In radio astronomy, the bigger the telescope, the better. And in 2016, the Chinese are expected to blow the international radio telescope competition out of the water with the Five-hundred-meter Aperture Spherical radio Telescope (FAST).
Construction has begun in the Guizhou Province in southern China where the world's largest single dish radio telescope will take up residency in a natural depression in the landscape, not dissimilar to the world-famous Arecibo radio telescope in Puerto Rico. However, FAST will be bigger, faster and more sensitive than Arecibo.
Featuring a 500 meter diameter "dish," FAST will contain 4,400 triangular aluminum panels, suspended inside the dish, each of which can be adjusted to deform the dish's overall shape. This ability means FAST, although rooted into the Guizhou countryside, will have some generous maneuverability.

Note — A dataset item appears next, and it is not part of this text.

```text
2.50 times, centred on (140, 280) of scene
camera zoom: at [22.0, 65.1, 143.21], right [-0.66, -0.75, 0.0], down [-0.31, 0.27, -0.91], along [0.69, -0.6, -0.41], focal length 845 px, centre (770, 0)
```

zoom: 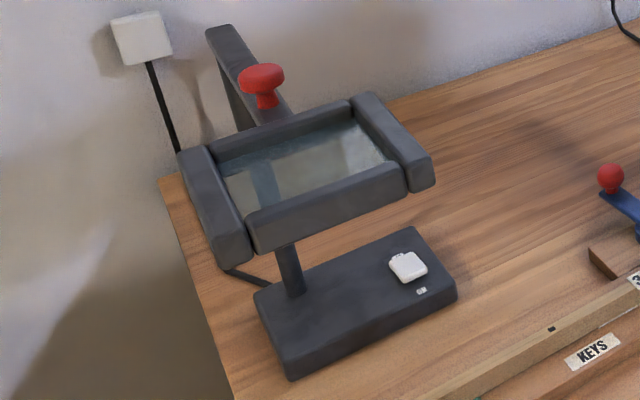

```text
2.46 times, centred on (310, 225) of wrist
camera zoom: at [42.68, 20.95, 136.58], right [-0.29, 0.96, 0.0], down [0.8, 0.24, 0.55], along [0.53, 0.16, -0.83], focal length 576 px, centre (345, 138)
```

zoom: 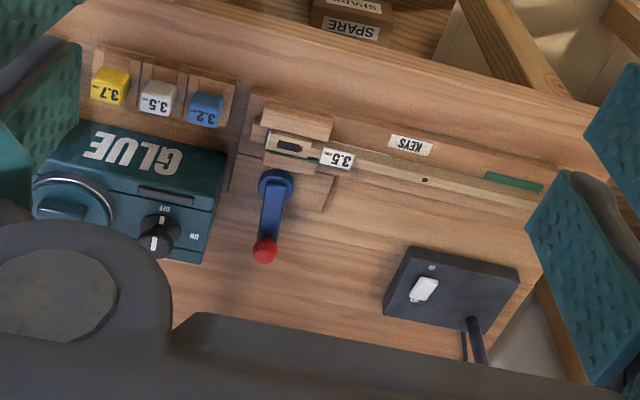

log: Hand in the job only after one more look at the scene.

One huge factor in choosing the Guizhou Province is that it is a remote location, generally free of interfering radio transmissions from populated areas. As my Discovery News colleague and radio astronomer Nicole Gugliuccialways reminds us, (radio) silence is golden.
Arecibo's fixed-dish design means it can only use 221 meters of its 305-meter dish at any one time. FAST will have the collecting power of the entire 305 meter Arecibo dish, and will be able to scan more of the sky in doing so -- it will be able to "tilt" its viewing angle 40 degrees from the vertical in all directions, a luxury Arecibo never had.